There was also a Chinese government-in-exile (led by Chiang Kai-shek in Taiwan), Thus regular China was called "mainland China" or if you wanted to make a point "Communist China" was a solid term.
So for practical reasons, China was "communist". 70 years later the Chinese government has been continuous: no revolutions, no major changes like Russia had in the late 1980's. Sure, they've modernized, but it feels right to use the same term, "communist", for the same government.
And finally, "Communist" Russia was: no free speech, no voting, a top-down economic system, the government can step in anywhere; and a 1-party system without too much corruption which mostly gets the job done and anyone can advance in. That's still China today, more-or-less, as in: "Would a Chinese company add government malware to it's products? If they had to -- China is Communist, after all".
A true Communism State has never existed, all that has existed are states that claim to be communist in one manner or another, supposedly working towards eventually being a true communist state.
Since China says they are a communist state, we take them at their word. Also, it’s what they call themselves. It’s been said that the Holy Roman Empire wasn’t holy, wasn’t Roman and wasn’t an empire, but it is still referred to as the HRE.
Neither Communism nor Socialism cannot possibly be a stateless or even democratic society: because money is no longer an incentive to be productive dictatorial force is required to keep the population productive.
You see, since the dawn of History humanity had only two an a half methods to induce production:
1 The proverbial stick. "Keep working or we'll beat you up."
2 The proverbial carrot. "Keep working and we'll give you more goodies."
2.5 A con, which has only limited reach. "Keep working, and you'll get rewarded in Heaven (or keep working and your kids will enjoy Communist prosperity).
Since the ancient times the most prevalent method for inducement for 90% population was the proverbial stick.

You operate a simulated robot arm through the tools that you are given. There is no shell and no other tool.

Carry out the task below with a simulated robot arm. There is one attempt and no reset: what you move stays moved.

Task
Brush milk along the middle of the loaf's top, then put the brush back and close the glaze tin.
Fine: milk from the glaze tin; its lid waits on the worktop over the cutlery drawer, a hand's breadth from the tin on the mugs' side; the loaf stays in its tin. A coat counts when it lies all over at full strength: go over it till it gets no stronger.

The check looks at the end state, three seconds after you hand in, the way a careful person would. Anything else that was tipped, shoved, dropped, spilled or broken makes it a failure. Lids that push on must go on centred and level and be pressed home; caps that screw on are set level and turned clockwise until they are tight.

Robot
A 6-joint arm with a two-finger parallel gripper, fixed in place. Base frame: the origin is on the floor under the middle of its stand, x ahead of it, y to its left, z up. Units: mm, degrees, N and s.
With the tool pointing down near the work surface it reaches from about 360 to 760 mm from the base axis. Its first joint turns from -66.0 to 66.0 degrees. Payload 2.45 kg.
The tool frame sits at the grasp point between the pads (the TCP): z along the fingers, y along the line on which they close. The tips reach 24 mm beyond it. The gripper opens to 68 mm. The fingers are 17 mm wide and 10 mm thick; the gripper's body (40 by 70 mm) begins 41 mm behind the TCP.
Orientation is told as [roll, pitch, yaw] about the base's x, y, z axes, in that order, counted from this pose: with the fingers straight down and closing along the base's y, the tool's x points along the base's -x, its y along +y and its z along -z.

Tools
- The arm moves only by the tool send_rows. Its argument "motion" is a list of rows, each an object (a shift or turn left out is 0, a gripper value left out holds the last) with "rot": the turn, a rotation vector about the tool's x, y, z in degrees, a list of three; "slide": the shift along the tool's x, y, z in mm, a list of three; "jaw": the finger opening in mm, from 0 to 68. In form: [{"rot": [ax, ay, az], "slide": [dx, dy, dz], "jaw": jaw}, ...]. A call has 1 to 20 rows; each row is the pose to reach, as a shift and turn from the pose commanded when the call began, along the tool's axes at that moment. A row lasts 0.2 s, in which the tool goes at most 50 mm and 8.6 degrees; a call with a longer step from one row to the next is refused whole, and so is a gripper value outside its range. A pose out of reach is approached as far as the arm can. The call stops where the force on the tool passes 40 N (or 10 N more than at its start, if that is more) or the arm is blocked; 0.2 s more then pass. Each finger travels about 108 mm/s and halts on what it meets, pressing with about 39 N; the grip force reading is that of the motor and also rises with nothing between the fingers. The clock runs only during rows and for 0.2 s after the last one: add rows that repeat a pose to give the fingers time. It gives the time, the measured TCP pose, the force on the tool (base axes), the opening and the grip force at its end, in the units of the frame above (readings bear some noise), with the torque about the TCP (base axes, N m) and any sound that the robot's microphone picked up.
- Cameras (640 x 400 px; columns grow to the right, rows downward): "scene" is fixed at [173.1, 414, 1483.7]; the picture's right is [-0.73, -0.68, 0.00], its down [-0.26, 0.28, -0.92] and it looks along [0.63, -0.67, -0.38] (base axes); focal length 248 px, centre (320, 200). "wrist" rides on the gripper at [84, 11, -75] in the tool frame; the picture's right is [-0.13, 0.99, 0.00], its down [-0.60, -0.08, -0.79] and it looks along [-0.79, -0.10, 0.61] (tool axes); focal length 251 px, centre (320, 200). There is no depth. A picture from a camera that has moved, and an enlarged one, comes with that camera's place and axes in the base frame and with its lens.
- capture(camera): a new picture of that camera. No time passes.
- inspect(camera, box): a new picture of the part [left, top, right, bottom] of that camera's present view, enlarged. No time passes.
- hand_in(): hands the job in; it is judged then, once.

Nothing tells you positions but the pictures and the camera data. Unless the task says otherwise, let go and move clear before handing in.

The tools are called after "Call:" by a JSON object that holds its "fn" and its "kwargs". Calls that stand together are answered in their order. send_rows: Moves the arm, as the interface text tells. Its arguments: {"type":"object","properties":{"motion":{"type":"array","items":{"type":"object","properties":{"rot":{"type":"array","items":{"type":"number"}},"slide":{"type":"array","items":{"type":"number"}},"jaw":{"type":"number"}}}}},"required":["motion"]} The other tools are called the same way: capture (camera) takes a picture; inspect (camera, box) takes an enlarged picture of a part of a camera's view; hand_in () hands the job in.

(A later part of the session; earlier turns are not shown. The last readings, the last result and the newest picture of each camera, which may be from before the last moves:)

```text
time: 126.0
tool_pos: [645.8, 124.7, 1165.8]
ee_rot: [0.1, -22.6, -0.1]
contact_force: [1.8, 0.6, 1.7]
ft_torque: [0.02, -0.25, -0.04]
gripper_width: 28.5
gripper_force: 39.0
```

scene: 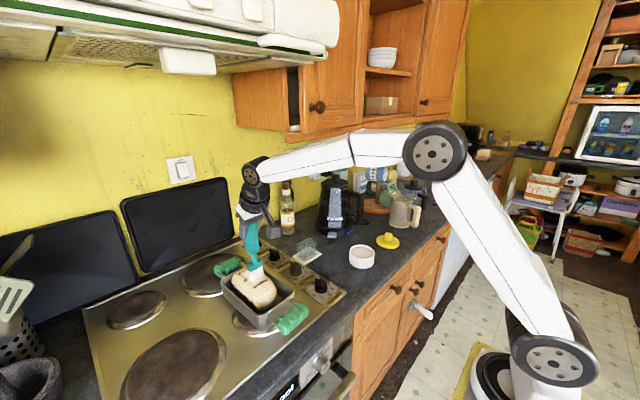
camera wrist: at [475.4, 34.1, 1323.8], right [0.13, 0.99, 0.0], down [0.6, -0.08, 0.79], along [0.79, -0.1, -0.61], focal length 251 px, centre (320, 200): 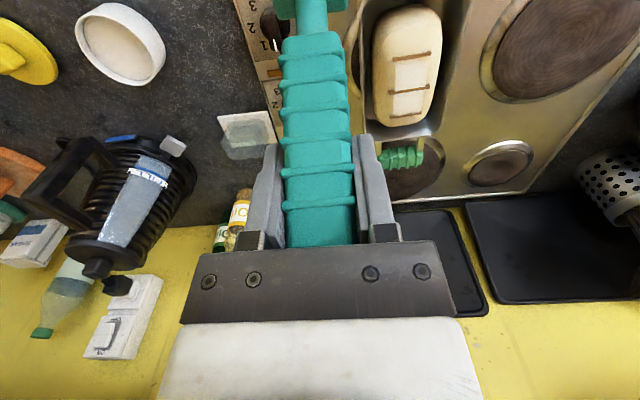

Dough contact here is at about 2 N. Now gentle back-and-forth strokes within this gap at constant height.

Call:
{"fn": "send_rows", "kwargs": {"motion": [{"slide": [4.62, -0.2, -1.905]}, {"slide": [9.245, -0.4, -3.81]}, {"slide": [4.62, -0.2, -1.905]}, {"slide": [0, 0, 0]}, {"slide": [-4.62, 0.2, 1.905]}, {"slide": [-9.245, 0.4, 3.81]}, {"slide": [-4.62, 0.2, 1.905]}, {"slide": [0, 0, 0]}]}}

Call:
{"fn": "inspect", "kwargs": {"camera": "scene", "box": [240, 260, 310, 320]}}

The slave and later the peasant were working for their masters mostly out of fear. Only nobility were fighting for the reward.
The greatest IMHO progress that capitalism has brought to humanity was the realization that nearly 100% can be productive for the reward rather than out of fear. Capitalism replaced the proverbial stick with the proverbial carrot. Life has became significantly better for the majority of population. You can quit your job and either find another one or start your own business because of capitalism.
Capitalism replaced the stick with the carrot and thus liberated millions, but in some countries, fooled by the Communist con, we saw a reversal of that. Socialist and communist revolution sprang in several countries with the explicit goal of getting rid of the proverbial carrot as the primary mean of inducement. And in each and every country we saw the inevitable: with the proverbial carrot no longer available and the con having only a limited reach the governments inevitably turned to the proverbial stick.
We saw that in each and every "communist" or "socialist" country, including Russia, China, North Korea, Cambodia, Cuba, Venezuela, etc, etc, etc:
a. A populist "let's rob the rich and distribute equally" movement wins with popular support.
b. Money is no longer relevant, and therefore nobody works.
c. Economy is in ruins and famine strikes.
d. The government turns arms against people, killing many and threatening to kill more lest they work; a most vicious tyranny ensues.
e. The very same people who bought into the communist con and brought the communist government to power become essentially that government's serf, and in some cases, such as Cambodia and 1930s Russia and modern North Korea, many become outright slaves.
Communism and socialism necessarily lead to tyranny because without the proverbial carrot the only available method of inducement is the proverbial stick. There has been no communist regime that weren't also authoritarian. The promise of the stateless society is just a part of the con.